— Start Data extract —
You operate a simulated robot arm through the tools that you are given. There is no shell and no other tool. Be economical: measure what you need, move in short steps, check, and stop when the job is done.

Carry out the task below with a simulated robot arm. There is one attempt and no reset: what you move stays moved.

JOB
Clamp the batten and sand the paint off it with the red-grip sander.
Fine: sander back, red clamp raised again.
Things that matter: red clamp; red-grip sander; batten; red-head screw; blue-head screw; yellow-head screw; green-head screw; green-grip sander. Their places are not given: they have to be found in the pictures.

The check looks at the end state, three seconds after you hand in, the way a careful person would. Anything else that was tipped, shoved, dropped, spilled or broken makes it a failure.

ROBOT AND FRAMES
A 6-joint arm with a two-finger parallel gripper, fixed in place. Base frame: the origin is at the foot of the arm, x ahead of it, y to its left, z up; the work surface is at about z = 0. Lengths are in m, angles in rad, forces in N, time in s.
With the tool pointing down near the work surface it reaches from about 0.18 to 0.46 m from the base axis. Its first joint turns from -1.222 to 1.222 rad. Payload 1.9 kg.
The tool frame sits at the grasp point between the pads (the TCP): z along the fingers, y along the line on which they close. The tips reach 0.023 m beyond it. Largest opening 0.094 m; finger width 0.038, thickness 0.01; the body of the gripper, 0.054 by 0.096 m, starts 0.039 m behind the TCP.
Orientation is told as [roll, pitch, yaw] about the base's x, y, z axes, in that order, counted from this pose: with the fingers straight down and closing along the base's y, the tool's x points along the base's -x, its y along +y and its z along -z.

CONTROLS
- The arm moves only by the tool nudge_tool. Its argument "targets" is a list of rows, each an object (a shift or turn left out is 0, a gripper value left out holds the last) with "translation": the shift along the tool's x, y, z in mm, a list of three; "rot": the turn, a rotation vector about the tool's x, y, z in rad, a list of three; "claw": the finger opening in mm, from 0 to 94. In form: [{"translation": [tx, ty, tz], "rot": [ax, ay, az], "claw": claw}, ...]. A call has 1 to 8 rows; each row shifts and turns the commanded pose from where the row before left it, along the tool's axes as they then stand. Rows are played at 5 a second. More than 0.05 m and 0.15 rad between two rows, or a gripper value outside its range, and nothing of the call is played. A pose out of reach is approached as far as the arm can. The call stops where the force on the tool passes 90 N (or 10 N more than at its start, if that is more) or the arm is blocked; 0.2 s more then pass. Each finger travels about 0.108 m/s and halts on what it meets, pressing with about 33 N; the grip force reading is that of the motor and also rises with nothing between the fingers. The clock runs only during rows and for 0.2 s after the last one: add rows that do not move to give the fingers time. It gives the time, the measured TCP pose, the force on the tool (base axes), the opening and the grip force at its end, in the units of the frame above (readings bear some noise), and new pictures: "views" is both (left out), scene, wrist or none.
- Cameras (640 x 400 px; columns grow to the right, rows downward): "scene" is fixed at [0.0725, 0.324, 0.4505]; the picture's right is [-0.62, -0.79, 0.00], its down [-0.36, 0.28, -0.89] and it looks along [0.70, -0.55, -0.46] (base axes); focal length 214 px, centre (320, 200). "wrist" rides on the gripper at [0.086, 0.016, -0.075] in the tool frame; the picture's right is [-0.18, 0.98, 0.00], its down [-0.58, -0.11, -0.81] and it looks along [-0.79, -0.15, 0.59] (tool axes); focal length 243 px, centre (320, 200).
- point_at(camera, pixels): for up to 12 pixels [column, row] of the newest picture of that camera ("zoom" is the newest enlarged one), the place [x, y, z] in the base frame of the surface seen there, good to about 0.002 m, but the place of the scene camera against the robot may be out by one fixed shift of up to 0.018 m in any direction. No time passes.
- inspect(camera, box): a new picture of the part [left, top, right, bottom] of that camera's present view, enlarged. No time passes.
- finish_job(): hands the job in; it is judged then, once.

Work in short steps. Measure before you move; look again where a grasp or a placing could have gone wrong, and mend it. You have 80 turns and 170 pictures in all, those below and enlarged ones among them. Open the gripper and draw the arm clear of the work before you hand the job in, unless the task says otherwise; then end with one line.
— End Data extract —
Problem: Search the listing for the word "batten" and return each line that holds it.

Answer to this exercise:
Clamp the batten and sand the paint off it with the red-grip sander.
Things that matter: red clamp; red-grip sander; batten; red-head screw; blue-head screw; yellow-head screw; green-head screw; green-grip sander. Their places are not given: they have to be found in the pictures.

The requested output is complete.